● **Given information**
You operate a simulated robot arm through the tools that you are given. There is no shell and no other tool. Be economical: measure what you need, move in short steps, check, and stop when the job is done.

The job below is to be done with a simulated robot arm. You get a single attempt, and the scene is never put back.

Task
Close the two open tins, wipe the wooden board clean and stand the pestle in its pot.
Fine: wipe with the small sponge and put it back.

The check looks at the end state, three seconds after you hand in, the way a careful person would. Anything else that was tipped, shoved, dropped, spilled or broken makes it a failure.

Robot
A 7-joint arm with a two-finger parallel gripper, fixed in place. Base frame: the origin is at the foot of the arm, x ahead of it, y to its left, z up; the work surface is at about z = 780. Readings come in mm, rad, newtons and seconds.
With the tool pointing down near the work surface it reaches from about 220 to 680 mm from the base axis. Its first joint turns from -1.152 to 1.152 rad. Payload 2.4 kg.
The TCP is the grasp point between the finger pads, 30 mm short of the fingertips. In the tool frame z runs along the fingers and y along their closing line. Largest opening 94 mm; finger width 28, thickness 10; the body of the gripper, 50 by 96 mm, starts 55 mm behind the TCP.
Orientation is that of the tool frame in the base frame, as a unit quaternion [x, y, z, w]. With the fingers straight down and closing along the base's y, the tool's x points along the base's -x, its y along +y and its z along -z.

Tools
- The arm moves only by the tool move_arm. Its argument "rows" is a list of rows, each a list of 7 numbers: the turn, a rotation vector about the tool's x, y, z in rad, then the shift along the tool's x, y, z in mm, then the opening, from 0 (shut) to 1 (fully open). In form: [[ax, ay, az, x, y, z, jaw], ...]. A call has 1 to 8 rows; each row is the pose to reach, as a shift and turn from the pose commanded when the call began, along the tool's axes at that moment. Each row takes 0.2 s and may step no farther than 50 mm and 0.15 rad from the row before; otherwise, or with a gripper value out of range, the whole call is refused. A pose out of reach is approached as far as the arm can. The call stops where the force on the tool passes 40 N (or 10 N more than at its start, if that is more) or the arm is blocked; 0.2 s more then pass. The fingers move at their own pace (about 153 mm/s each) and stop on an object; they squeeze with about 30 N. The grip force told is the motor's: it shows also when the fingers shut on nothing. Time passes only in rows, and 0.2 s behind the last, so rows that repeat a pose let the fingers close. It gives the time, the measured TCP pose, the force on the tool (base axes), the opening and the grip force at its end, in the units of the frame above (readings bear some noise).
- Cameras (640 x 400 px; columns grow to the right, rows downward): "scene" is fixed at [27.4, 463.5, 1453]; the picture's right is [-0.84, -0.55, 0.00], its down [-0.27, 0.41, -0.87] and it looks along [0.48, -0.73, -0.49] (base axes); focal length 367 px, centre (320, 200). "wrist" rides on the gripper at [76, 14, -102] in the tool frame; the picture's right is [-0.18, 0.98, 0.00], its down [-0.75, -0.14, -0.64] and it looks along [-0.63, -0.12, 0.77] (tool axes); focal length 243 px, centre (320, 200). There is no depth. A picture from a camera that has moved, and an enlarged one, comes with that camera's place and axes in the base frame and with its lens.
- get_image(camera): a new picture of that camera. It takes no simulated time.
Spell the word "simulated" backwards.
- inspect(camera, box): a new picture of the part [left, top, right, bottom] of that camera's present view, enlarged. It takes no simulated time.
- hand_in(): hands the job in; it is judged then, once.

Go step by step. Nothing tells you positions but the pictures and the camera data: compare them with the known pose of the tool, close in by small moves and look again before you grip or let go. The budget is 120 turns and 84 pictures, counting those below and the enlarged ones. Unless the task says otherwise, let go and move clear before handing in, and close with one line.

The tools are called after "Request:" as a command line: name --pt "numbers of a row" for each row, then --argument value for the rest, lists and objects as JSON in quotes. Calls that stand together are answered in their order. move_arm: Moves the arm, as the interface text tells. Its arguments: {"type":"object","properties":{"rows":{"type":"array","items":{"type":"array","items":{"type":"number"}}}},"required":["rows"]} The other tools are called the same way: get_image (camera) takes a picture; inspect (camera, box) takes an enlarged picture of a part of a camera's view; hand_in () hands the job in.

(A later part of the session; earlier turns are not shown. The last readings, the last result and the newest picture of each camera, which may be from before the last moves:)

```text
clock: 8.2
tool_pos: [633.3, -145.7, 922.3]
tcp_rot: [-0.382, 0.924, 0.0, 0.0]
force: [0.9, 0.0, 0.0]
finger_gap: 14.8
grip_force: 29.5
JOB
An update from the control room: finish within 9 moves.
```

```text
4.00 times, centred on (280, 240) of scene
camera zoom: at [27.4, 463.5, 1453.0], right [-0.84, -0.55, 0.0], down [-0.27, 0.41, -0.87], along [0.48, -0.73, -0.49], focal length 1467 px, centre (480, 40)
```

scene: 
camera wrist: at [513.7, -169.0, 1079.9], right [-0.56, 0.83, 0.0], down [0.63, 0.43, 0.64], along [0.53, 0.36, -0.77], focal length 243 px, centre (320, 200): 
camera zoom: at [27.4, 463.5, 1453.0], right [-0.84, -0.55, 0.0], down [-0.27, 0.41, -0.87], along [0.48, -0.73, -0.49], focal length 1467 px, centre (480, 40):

● **Direction**
Pick out all lines from the data above in which the word "short" appears.

● **Result**
You operate a simulated robot arm through the tools that you are given. There is no shell and no other tool. Be economical: measure what you need, move in short steps, check, and stop when the job is done.
The TCP is the grasp point between the finger pads, 30 mm short of the fingertips. In the tool frame z runs along the fingers and y along their closing line. Largest opening 94 mm; finger width 28, thickness 10; the body of the gripper, 50 by 96 mm, starts 55 mm behind the TCP.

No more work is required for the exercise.